Extract:
(begin)

Caring in America

With Podcast Host: Richard Wexler

Episode 110

Home for the Holidays: What to Do When You Notice Your Parents Have Changed

By Richard Wexler, Caring in America & APlan2Age

For those who have followed me for a while, you know my story. Twenty years ago, in the summer of 2005, our world flipped. My wife and I were deep into raising two small kids, both working, thinking all four of our parents were doing great. Then the phone started ringing. One call after another revealed the truth: they weren’t doing as well as we thought.

For the next fourteen years, until the last of our parents passed at age 96 in 2019, caregiving became part of our daily life. That journey pushed me into education, advocacy, and eventually—into founding Caring in America and leading APlan2Age, our national nonprofit dedicated to making aging clearer, safer, and less overwhelming.

And this time of year brings me right back to where so many families begin their own caregiving journey: going home for the holidays.

The Moment You Realize Something Has Changed

Whether it was Thanksgiving or you’re heading home for Christmas, many adult children experience a moment of discomfort:
Your parents look… different.
They’re moving more slowly.
Their home isn’t as organized.
Something feels “off” in conversation.

And that moment—quiet as it may seem—often becomes the spark that begins the aging and care conversation.

Step 1: Loop in Your Siblings

Before calling Mom or Dad with concerns, reach out to your siblings if you have them. Share what you saw:

  • “Mom seemed more confused.”

  • “Dad was struggling with his balance.”

  • “The house didn’t feel like they could keep up.”

This is about getting everyone on the same page. If you’re an only child, the responsibility rests with you—but you still don’t have to do it alone. Resources and professionals exist to help.

Then comes the second part: deciding who should talk to Mom or Dad first.

It’s not always the oldest. It’s not the “alpha.” It’s the one with the best communication and trust with the parent in question. Sometimes, that person is you—whether you feel ready or not.

Step 2: Approach the Conversation the Right Way

Here’s what not to say:
“Mom, we need to talk.”

That line immediately triggers defensiveness.

If possible, use video—FaceTime, Zoom—so you can see expressions and body language. And approach with curiosity, not confrontation.

Many parents respond best when the child comes from a place of seeking guidance rather than giving it. For example:

  • “I need your advice.”

  • “Can you help me understand what you and Dad want as you get older?”

  • “If something happened, who would you want helping you?”

These questions open a door that a command never could.

And sometimes their answer will be unrealistic—like choosing a child who lives four states away or expecting someone with young kids to suddenly become a full-time caregiver. But even unrealistic answers start conversations. And that’s the goal.

cover of podcast episode 110 of a daughter smiling in between her parents.

Step 3: Expect Pushback—And Know It’s Normal

One thing I’ve heard more times than I can count is:

“Honey, we’re fine.”

Or the classic:
“Don’t worry, we’ve got it covered.”

(end)

Entries shown:

(begin)

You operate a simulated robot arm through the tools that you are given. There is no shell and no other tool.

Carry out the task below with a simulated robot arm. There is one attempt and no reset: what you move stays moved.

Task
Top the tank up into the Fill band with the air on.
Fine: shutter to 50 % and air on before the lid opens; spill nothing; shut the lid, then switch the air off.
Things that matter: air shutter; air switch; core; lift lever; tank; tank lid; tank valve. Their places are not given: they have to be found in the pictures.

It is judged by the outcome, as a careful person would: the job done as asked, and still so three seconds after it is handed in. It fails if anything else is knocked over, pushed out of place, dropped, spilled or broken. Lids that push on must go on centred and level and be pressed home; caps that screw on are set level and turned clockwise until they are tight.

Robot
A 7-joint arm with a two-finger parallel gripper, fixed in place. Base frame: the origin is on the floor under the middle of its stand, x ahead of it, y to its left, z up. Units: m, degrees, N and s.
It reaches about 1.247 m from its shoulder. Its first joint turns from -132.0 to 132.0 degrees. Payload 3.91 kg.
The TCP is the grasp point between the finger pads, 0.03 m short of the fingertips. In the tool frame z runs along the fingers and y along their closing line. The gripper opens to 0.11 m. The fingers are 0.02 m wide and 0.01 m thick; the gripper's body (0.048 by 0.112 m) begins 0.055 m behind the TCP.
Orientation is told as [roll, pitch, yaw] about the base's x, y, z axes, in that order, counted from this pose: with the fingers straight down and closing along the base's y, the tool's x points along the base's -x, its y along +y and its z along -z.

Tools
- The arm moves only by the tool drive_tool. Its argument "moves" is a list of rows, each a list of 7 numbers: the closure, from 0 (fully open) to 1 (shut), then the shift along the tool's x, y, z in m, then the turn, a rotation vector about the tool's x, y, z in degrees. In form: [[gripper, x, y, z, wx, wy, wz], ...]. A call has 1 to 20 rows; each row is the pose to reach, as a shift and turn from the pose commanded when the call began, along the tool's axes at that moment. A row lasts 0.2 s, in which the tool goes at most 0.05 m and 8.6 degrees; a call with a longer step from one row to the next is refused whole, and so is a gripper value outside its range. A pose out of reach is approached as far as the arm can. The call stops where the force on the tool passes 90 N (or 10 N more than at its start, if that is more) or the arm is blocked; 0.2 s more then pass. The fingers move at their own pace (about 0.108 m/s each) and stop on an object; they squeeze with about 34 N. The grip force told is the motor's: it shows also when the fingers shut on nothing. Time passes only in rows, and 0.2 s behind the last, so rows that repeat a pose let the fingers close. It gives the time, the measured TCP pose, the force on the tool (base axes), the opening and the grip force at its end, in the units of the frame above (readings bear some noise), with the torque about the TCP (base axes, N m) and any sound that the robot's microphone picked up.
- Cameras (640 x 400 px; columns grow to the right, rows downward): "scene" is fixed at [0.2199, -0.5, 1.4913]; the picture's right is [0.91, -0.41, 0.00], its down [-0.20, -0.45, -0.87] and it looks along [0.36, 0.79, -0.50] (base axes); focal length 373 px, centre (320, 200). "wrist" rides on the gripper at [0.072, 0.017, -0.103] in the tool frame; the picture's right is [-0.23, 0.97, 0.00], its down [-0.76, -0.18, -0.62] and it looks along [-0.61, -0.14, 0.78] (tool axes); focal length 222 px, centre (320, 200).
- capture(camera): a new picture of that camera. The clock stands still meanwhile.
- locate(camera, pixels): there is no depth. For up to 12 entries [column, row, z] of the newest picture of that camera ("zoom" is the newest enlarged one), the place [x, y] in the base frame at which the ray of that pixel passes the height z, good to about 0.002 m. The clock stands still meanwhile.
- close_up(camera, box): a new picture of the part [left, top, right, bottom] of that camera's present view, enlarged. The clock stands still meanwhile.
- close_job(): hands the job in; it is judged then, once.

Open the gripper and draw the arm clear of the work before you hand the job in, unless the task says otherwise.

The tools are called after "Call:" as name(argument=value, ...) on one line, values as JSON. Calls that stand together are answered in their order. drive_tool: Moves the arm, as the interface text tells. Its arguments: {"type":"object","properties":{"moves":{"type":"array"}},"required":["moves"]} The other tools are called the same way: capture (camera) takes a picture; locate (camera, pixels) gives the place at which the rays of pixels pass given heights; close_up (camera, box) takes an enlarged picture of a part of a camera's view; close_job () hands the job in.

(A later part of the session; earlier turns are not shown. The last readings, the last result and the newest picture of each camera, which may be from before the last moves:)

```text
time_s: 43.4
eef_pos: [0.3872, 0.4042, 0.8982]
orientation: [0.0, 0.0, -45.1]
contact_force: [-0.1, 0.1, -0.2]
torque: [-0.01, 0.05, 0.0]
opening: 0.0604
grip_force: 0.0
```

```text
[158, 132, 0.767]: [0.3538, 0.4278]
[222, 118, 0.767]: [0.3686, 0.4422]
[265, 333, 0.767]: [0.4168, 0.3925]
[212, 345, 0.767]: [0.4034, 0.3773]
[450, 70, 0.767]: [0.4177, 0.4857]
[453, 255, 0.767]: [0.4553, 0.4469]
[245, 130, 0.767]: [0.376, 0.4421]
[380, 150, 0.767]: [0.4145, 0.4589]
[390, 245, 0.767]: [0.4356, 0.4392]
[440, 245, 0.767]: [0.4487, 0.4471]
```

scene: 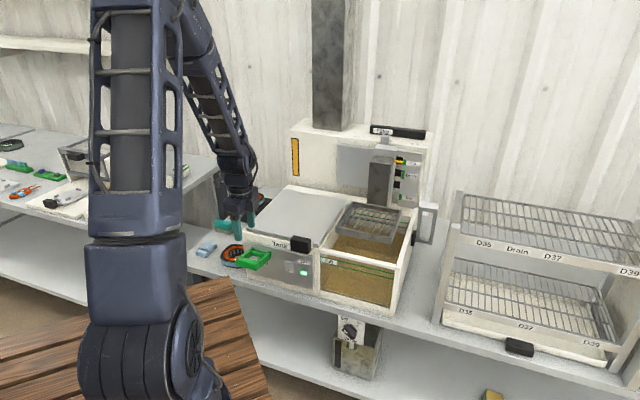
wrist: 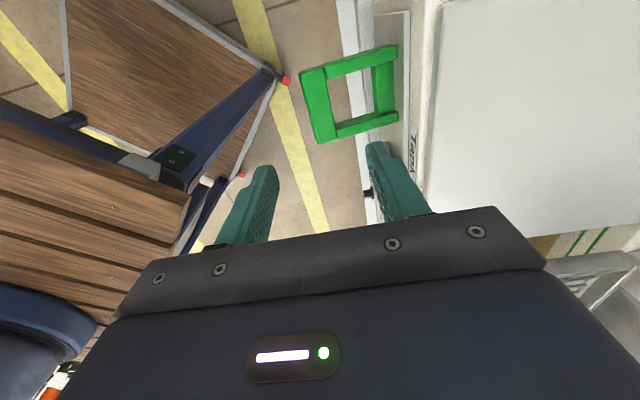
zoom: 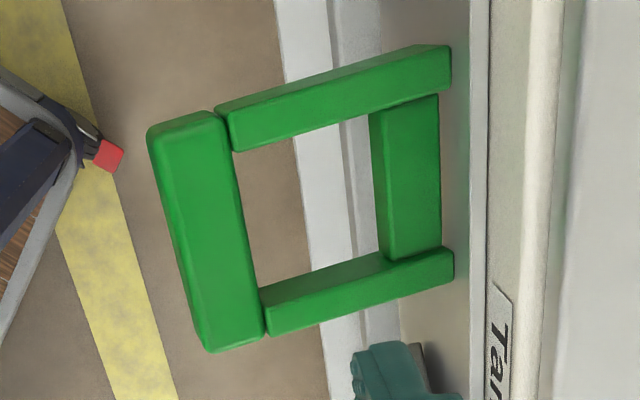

(end)
(begin)

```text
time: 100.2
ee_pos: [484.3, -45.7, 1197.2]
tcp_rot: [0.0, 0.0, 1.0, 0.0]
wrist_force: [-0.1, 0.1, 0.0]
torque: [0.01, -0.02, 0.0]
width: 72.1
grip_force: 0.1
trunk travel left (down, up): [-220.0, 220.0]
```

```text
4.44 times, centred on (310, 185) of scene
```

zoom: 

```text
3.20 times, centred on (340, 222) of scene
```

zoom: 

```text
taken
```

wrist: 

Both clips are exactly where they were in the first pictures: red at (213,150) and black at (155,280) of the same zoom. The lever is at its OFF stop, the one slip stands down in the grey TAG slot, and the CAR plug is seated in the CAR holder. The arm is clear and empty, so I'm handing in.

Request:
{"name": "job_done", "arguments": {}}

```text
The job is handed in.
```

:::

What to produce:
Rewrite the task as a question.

(end)

What to produce:
Show the exact text of the extract starting from "They’re moving more" and stopping at the end of "and care conversation.".

Response to the task:
They’re moving more slowly.
Their home isn’t as organized.
Something feels “off” in conversation.

And that moment—quiet as it may seem—often becomes the spark that begins the aging and care conversation.